What I have done is to do an overview of our entertainment sector in the context of my own experience in a time capsule of my years on the job as an arts writer.
But I insist that, though we may complain about quality of what we produce and the attitude of the artists, we have to bear one point in mind: that the artist cannot live outside of his own environment. He must operate within his environment. To expect him to live in a pure world, the world that is not corrupt, is to construct a Utopia; an unreal world, totally antithetical to his environment that is corrupt.
Even if the artist doesn’t want to be corrupt, remember that in an environment like this, he’s coming from a family, and this family members are going to ask him: "We are not interested in how many times you appeared on the television, we are interested in what you have made for yourself; what are you going to give to your brothers and sisters; what have you made for your parents; what have you made for the community that nurtures your being.
In the West, some of these questions may not apply because of their socialisation process and the way the society is constructed, which is why an artist will make a single hit, and he becomes an international star, money wise, influence wise, and so on; he could go and buy the most expensive house in the costliest area of town and spend so much money on it. That is the way he wants to spend his fortune. No extended or expanded family to ask him to take in his cousin and his cousin’s cousin or to offer scholarship to other youths in the community as a matter of compulsion, since the community had contributed to his school or whatever.
But an artist here… I have one actor on my street, you imagine the pressure that the man goes through to be able to live to a standard that is expected of him by people in the neighbourhood. I have seen him done one or two things on the street, and I just know that this was not what he wanted to do, but he has to do it, because of the expectation of his neighbours.
So we cannot expect the art, the entertainment produced by artists living and functioning in this stifling environment to be well rounded in all creative departments as that produced in other societies where there are, at least, the basic infrastructures that enable creativity to flower; that encourages clean, clear thought, and make provision for facilities, including social respect and understanding; and thus assist the artist to concentrate on the business of thinking and creating.
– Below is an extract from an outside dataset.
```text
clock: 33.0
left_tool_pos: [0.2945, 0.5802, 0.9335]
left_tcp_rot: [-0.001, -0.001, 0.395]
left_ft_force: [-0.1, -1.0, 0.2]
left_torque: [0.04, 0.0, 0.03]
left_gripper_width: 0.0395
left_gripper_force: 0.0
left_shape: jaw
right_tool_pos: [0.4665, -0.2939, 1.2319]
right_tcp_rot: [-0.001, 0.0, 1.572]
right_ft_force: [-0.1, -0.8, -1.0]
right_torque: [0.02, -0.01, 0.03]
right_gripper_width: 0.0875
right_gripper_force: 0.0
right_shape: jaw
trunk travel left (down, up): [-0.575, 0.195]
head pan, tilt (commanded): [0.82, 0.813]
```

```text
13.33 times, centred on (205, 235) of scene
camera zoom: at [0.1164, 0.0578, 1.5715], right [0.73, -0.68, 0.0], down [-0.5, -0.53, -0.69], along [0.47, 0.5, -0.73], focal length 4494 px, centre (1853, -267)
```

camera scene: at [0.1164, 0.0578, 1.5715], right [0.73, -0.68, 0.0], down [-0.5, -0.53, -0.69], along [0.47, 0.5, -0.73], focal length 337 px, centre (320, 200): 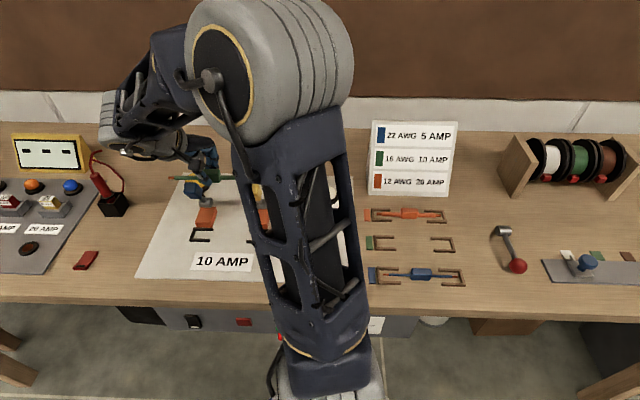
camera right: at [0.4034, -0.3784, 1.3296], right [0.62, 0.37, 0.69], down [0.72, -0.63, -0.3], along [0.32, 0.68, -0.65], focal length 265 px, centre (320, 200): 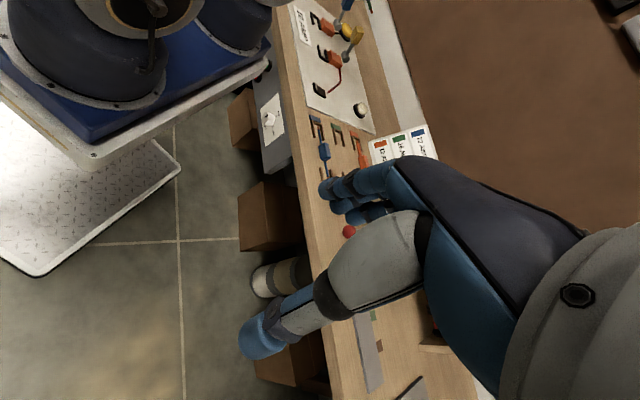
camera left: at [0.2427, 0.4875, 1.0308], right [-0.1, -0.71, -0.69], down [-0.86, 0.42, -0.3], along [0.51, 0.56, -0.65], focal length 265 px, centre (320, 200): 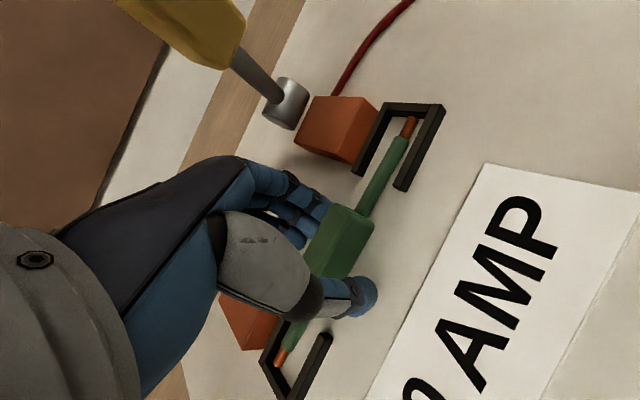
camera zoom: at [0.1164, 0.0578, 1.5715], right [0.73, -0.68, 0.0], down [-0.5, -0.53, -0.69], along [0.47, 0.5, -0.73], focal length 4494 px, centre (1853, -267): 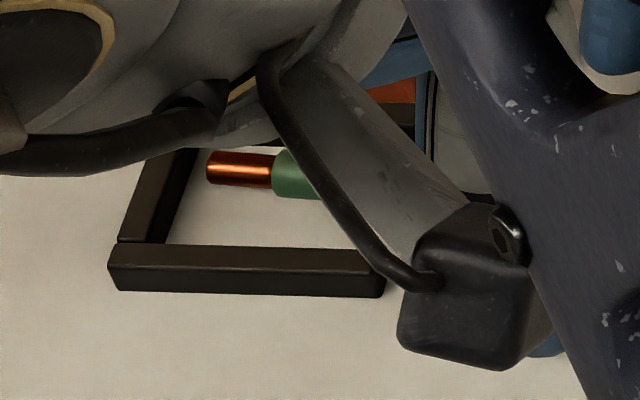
We have to first create the right, functional environment; and that is what I have dedicated my intervention through the media, especially after 13 solid years as arts reporter and so-called critic. And when I say creating the environment; it does not just stop at creating Endowment Fund or launching the Cultural Policy or establishing an Art Academy — all vital institution to culture management that other societies take for granted but which we don’t even have after 40 years of Independence and clamour for same instruments- the saner environment also includes re-orientating the society and the people consuming the artwork to begin to see the artist as a professional who deserves to eat from his toil; his talent and his skill just as the medical doctor, the lawyer or the engineer. In fact, the appropriate social respect for the vocation of the artist or culture worker is the first essential infrastructure to be created.